Since the current rate of inflation is on the rise, I propose higher interest rates in order to lessen spending. This can also be done by regulating reserve requirements of member banks, affecting interest rates. When banks reserves are lower, there is a limited amount of money to go around so interest rates go up. This usually affects the amount of money banks lend to consumers and firms. When interest rates increase, consumers are less willing to borrow money to spend on goods or services.
I expect the above measures to decrease inflation and increase employment rates, which means that the total market value of all the goods and services will also increase. This translates to a higher GNP. Higher taxes would also lessen the budget deficit, and since the deficit is financed by borrowing, the country’s debt will decrease as well.

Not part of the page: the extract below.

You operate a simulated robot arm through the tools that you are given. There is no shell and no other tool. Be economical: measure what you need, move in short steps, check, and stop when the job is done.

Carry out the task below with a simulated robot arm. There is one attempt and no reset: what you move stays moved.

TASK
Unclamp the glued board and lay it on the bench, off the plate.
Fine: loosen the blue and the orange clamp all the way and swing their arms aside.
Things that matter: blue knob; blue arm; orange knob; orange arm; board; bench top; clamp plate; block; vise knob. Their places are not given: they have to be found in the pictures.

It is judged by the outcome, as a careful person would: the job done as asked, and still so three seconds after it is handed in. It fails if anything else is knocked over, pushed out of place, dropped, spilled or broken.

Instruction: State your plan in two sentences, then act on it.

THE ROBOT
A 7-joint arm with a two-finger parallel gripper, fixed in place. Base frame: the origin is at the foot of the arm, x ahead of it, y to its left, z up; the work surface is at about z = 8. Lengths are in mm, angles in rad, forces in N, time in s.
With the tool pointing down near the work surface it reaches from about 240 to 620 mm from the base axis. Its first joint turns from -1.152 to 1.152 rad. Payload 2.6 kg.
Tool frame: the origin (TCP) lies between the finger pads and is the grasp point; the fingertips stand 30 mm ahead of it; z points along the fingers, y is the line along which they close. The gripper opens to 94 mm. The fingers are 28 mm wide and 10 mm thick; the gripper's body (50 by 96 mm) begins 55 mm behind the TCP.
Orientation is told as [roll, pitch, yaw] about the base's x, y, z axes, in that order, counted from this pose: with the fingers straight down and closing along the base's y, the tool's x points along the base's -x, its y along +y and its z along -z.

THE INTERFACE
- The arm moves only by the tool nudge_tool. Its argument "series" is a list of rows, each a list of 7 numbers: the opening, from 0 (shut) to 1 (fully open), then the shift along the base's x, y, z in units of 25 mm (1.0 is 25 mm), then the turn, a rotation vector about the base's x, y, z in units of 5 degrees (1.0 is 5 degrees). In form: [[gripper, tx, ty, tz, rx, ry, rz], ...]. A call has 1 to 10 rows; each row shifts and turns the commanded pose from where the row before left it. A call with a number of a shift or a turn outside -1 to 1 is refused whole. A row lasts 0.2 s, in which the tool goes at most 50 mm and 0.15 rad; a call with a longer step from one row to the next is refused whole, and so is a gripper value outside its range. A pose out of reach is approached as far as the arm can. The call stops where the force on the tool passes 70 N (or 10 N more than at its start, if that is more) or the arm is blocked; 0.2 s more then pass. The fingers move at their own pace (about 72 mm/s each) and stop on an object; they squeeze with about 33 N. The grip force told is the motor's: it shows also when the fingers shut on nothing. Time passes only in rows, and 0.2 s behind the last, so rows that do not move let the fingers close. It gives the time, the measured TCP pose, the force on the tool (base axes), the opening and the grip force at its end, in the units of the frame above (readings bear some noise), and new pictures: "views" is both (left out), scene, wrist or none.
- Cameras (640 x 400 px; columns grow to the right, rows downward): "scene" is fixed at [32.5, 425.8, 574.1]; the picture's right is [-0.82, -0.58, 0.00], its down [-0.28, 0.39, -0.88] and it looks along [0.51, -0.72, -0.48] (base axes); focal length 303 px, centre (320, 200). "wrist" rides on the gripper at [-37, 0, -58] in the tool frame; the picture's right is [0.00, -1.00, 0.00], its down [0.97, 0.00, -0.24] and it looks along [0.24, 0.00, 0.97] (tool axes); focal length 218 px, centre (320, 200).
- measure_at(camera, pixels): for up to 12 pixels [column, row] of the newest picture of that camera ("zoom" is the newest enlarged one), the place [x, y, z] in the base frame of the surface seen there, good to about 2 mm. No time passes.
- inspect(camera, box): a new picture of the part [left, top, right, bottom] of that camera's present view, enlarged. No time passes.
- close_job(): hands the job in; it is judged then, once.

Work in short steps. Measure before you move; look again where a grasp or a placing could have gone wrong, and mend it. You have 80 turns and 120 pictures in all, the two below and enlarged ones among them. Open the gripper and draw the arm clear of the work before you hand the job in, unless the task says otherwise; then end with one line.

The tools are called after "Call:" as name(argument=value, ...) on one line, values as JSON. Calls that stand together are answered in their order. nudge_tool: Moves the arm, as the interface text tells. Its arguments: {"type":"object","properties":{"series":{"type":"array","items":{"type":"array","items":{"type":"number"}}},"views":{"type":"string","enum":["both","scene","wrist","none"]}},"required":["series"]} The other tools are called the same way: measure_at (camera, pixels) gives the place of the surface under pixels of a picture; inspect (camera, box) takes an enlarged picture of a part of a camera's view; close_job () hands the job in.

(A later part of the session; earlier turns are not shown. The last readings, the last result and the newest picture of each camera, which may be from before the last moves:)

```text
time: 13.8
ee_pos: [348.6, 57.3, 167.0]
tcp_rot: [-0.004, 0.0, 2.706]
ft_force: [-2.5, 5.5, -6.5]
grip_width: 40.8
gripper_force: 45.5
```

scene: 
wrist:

As for productivity, I also expect it to increase. The link between costs and productivity is usually a positive one. Productivity helps offset costs so if inflation is low, it means that productivity is high. If my strategy does not work and my inflation and unemployment goals were not reached, I may opt for deficit spending in order to stabilize the economy. While deficit spending can catalyze negative effects, under certain conditions (such as in a recession), it can help the economy cope. Since the money used to finance deficits usually come from foreign governments and institutions, it would be to the economy’s advantage if they can be convinced to support my proposal..
Economic indicators, dictate how the policies are implemented. However, globalization can make it harder to determine the extent of economic manipulation that is needed to promote economic growth. A global market changes the dynamics of traditional economic systems, making economic outcomes more difficult to predict. Prices of products and services are now increasingly determined by market factors aside from those within the country. Thus, intervening with the money suppy may not be an accurate response to certain economic situations. Emerging economic trends and indicators should be taken into account regarding government policies and decisions.